More Rumblings About DCIP’s Financing

By J. Sperling Reich | February 28, 2010 11:31 pm PST

Last week both the New York Times and the Wall Street Journal reported that an announcement from Digital Cinema Implementation Partners about their financing was imminent. The opportunity to play 3D content will certainly be welcomed by AMC Theatres, Regal Cinemas and Cinemark, however from the way the two newspapers covered the story you might get the impression it was the only reason. The financing would allow Hollywood studios to “roll out more 3-D movies in the wake of the success of James Cameron’s ‘Avatar'” wrote the Wall Street Journal and the New York Times said the “money would allow future 3-D film releases”.

Both media outlets seem to have gotten their hands on some internal briefings or at the very least seen an early draft of a press release as they have updated some of the details from previous reports about DCIP’s financing. A more exact figure of USD $660 million was cited by both papers which is down from the original USD $700 million rumor which was first floating around. As well, the number of screens has been upped to 14,000 from 12,000 with the Wall Street Journal putting the number of actual theatre sites being converted at 1,100. The New York Times laid out the details as follows:

According to a draft announcement making the rounds in Hollywood, the new financing, arranged by JPMorgan and Blackstone Advisory Partners, would total about $660 million. Of that, $445 million is expected to come from senior bank debt, $135 million from what is described as “junior capital” and $80 million from equity contributed by the member theater circuits. Nine banks, including Bank of America and Citibank, are part of the lending group. Blackstone raised the $135 million from other investors.

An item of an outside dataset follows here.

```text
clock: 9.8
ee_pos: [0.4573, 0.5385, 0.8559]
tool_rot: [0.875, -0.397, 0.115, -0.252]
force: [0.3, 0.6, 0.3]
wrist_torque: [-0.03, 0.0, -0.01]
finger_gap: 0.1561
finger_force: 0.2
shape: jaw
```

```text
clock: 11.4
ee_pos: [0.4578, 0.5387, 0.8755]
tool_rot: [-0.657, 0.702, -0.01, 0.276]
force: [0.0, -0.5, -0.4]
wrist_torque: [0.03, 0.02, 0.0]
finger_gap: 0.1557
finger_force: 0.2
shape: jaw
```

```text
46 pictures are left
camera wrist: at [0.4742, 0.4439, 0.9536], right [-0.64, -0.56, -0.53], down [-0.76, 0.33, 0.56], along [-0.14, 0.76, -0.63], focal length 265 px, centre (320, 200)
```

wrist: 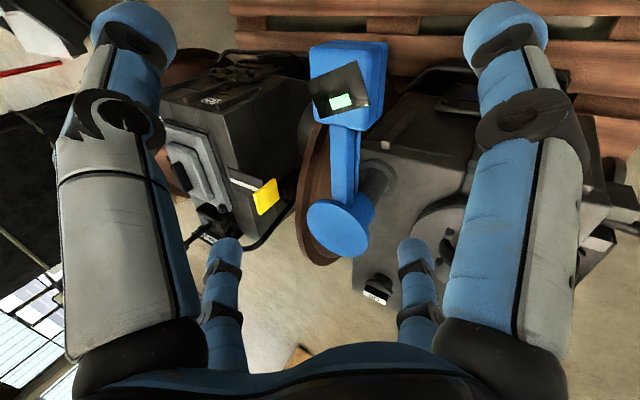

I always find it amusing to see how mainstream media covers the transition to digital cinema in reporting such news. The Wall Street Journal piece states:

In a digital conversion, theaters rip out old celluloid film projectors, and stop receiving weekly shipments of large film canisters. They instead use fiber optic lines to transfer huge digital film files.

Sure it would be great if delivering digital cinema content to theatres via fiber were actually possible on a large scale, though the reality most films will be delivered on hard drives and in some cases satellite. In fact, their story even contains two pictures; one of film canisters and the other of a hard drive stuffed into a Pelican case. They went on to write:

Studios currently pay $1,000 to $1,500 per screen for a celluloid print—and then must pay to replace that print when it wears down after about six weeks. Under this venture, studios will agree to pay Digital Cinema Implementation Partners, a fee for every booking of the film. That fee will be about $850 per booking, according to people familiar with the matter.

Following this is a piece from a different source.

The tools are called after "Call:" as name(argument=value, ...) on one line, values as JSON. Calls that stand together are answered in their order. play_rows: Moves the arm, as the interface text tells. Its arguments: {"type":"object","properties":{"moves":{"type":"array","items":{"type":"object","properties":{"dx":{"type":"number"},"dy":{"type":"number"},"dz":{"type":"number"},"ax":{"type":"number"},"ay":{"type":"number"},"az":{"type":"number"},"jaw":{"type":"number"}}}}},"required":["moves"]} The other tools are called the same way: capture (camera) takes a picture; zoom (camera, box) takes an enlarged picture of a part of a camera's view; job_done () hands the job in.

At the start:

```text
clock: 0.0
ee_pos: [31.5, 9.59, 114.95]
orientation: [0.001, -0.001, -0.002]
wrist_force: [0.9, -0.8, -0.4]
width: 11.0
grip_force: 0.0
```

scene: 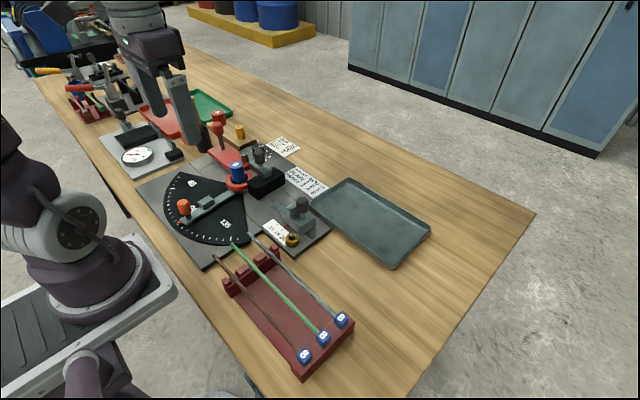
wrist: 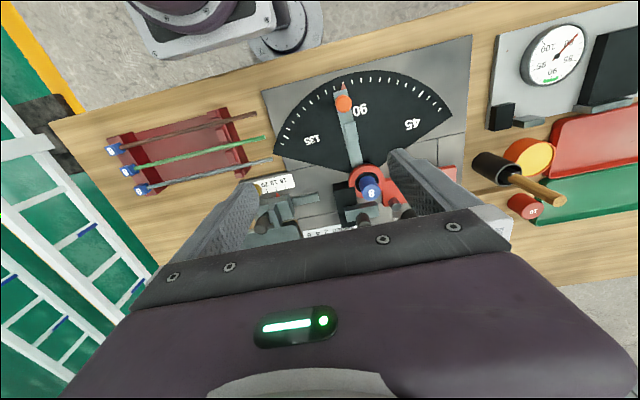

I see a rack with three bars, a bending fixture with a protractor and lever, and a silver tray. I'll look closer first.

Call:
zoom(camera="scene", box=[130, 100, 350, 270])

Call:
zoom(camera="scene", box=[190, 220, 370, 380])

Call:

I’m not sure how many exhibitors actually request a second print after the first print has “worn out” in six weeks, but I’d bet it’s not a lot. As for the $850 virtual print fee, this seems about right, though the actual amount DCIP’s VPF deal has never been made public, and is likely to remain private. They went on to point out that Warner Bros. was the only studio not to have signed a VPF agreement with DCIP but cited inside sources who say the studio was close to “finalizing” their deal. (That would indeed be news if it turns out to be true).

Another moment of levity came when the Wall Street Journal wrote that the pending announcement would be a “boon to Sony of Japan and Belgium’s Barco” without mentioning it would also help Texas Instruments, which makes the DLP chip found in Barco’s projectors. Since AMC and Regal have announced deals with Sony and Cinemark has said publicly they are going with Barco, it was probably safe to leave out Christie and NEC, two additional d-cinema projector manufacturers. And I suppose mentioning Doremi, Cinemark’s chosen d-cinema server, would have been a little to techy.

One key point both newspapers may have overlooked is that the financing is for VPFs, which usually don’t cover the cost of 3D technology. Granted, the three circuits will no doubt upgrade a large percentage of their screens to 3D, however the way the stories are reported makes it seem as if the financing will mean every screen which is converted will be 3D capable, which may not actually wind up being accurate.